Nov 18, 2014

Summary of Carson Restaurants International v. A-1 United Restaurant Supply

Carson REstaurants International Ltd. v. A-1 United Restaurant Supply Ltd., 1988 CanLII 5019 (SK QB)

Dennis ran a restaurant. He had a group of companies structured, but it was all really one restaurant (A was parent company which owned B and C). Dennis was the sole shareholder of “A”. A restaurant supply company had a security interest against company A. BUT, they registered it in the wrong name. Dennis found out about this and he got companies B and C to take security interests in A’s assets, and he registered them properly. He then got A to default and he argued that B and C should have priority. Who has priority to A's assets? The original security agreement is valid.
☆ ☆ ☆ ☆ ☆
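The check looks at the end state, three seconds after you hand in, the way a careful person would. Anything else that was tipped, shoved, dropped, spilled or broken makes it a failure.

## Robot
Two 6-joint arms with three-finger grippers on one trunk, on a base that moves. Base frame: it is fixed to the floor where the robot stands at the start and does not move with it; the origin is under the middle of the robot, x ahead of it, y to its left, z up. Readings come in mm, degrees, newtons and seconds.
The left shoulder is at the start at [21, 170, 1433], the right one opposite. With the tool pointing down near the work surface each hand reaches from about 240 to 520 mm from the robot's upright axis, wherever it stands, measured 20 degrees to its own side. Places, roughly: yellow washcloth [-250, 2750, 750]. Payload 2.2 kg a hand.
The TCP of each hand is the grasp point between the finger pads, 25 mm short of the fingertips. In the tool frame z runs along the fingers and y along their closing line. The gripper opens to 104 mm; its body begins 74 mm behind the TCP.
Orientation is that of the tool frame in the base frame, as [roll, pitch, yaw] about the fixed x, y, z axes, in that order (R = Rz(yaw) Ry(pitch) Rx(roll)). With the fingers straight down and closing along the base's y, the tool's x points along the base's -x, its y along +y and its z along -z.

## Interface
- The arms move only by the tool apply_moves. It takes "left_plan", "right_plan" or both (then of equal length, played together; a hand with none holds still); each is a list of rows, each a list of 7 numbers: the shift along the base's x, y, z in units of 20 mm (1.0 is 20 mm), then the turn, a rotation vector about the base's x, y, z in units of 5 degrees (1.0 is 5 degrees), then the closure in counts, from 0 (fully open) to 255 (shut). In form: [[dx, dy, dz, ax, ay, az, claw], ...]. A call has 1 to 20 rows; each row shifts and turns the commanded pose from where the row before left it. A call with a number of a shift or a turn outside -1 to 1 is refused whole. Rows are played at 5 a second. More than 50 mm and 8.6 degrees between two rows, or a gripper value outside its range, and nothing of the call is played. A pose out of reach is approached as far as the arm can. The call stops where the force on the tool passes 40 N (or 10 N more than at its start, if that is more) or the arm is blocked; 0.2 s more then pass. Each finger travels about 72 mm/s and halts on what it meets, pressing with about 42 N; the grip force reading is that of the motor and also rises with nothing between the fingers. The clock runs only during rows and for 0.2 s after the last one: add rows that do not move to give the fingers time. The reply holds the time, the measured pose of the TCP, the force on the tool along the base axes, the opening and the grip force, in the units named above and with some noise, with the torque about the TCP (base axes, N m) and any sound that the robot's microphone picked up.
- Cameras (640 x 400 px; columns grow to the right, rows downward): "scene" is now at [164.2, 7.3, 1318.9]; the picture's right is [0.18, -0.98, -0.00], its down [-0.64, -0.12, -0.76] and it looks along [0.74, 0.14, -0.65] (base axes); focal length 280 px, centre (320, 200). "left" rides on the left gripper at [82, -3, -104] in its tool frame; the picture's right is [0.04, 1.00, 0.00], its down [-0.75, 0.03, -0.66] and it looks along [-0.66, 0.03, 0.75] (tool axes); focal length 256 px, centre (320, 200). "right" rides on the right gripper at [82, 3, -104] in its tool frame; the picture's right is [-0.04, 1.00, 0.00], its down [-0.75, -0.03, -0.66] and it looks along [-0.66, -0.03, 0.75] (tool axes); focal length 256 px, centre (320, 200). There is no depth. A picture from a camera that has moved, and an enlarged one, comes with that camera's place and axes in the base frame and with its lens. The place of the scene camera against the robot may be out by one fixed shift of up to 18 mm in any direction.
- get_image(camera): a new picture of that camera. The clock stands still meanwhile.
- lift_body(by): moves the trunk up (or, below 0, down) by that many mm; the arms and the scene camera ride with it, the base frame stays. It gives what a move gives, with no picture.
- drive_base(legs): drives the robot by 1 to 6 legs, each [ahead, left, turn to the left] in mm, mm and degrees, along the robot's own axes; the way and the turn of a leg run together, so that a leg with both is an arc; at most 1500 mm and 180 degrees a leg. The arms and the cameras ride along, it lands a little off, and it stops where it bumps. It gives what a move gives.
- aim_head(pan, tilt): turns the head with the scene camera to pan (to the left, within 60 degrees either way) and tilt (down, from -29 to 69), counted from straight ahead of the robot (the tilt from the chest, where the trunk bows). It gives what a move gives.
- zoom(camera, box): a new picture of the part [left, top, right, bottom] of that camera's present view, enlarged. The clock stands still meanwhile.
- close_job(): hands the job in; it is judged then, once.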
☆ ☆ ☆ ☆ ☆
Upholding this kind of behavior violates the principles of equity. The Court pierced the corporate veil and evoked s. 66(1) and (2). So even though Dennis technically had priority, the court said NO. Dennis' Counsel argued that the filing of a financing statement containing an incorrect debtor name is to render that security interest unperfected. At the time, the SK PPSA was understood not to be a complete, self-contained code. The Act draws upon the common law, the rules of equity and the law merchant as a source of rules to fill in the gaps in the system and provide a basic foundation for the relationships that the legislation deals with. In fact, s. 64 of that Act requires that all duties and obligations arising out of a security agreement shall be discharged in good faith. While the integrity of the registry system under the Act is typically promoted by the courts, in this circumstance, the integrity of the system ought to be subjugated to preventing an unjust result.

When a versions of the PPSA requires that parties act in good faith toward one another, the court is open to fill in the gaps of the Act with the laws of equity. It appears as though the behaviour that purported to defeat a defective financing statement needs to be bad faith in order to compel the court to act in this way.